It remains uncertain whether the choice of resuscitation fluid for patients in intensive care units (ICUs) affects survival. We conducted a multicenter, randomized, double-blind trial to compare the effect of fluid resuscitation with albumin or saline on mortality in a heterogeneous population of patients in the ICU.


We randomly assigned patients who had been admitted to the ICU to receive either 4 percent albumin or normal saline for intravascular-fluid resuscitation during the next 28 days. The primary outcome measure was death from any cause during the 28-day period after randomization.

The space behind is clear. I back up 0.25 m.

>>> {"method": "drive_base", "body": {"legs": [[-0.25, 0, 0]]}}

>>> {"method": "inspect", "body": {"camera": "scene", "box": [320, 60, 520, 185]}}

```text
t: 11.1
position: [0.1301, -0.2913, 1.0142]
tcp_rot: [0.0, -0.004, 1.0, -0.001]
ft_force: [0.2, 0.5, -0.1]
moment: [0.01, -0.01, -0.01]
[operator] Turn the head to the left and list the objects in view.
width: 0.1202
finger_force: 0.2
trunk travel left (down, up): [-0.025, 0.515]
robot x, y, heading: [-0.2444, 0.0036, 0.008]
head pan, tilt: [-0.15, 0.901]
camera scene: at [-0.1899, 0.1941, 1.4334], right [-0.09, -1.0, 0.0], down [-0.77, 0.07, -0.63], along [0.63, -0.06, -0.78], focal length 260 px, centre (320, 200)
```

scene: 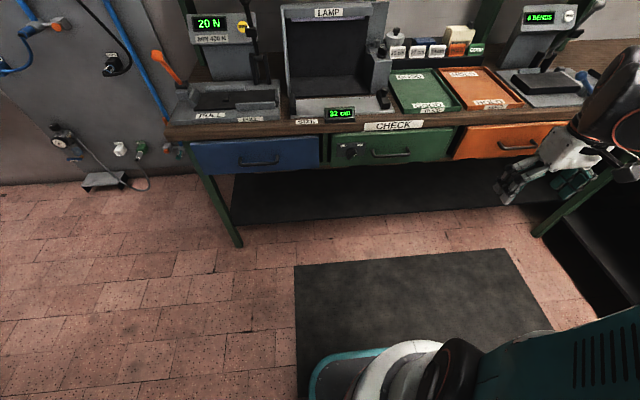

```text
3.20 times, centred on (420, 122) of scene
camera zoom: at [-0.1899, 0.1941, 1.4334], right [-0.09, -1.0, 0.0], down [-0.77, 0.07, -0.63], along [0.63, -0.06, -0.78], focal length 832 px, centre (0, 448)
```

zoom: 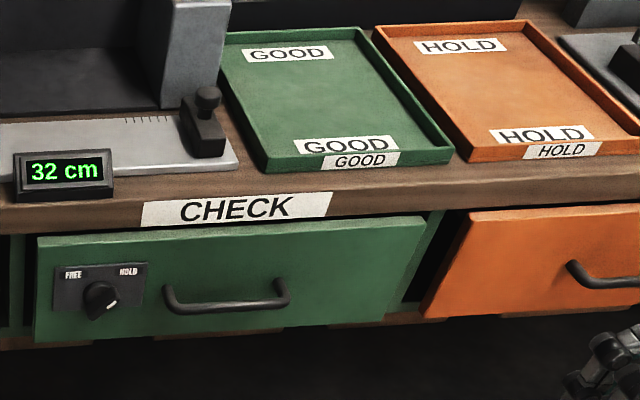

Of the 6997 patients who underwent randomization, 3497 were assigned to receive albumin and 3500 to receive saline; the two groups had similar baseline characteristics. There were 726 deaths in the albumin group, as compared with 729 deaths in the saline group (relative risk of death, 0.99; 95 percent confidence interval, 0.91 to 1.09; P=0.87). The proportion of patients with new single-organ and multiple-organ failure was similar in the two groups (P=0.85). There were no significant differences between the groups in the mean (+/-SD) numbers of days spent in the ICU (6.5+/-6.6 in the albumin group and 6.2+/-6.2 in the saline group, P=0.44), days spent in the hospital (15.3+/-9.6 and 15.6+/-9.6, respectively; P=0.30), days of mechanical ventilation (4.5+/-6.1 and 4.3+/-5.7, respectively; P=0.74), or days of renal-replacement therapy (0.5+/-2.3 and 0.4+/-2.0, respectively; P=0.41).


In patients in the ICU, use of either 4 percent albumin or normal saline for fluid resuscitation results in similar outcomes at 28 days.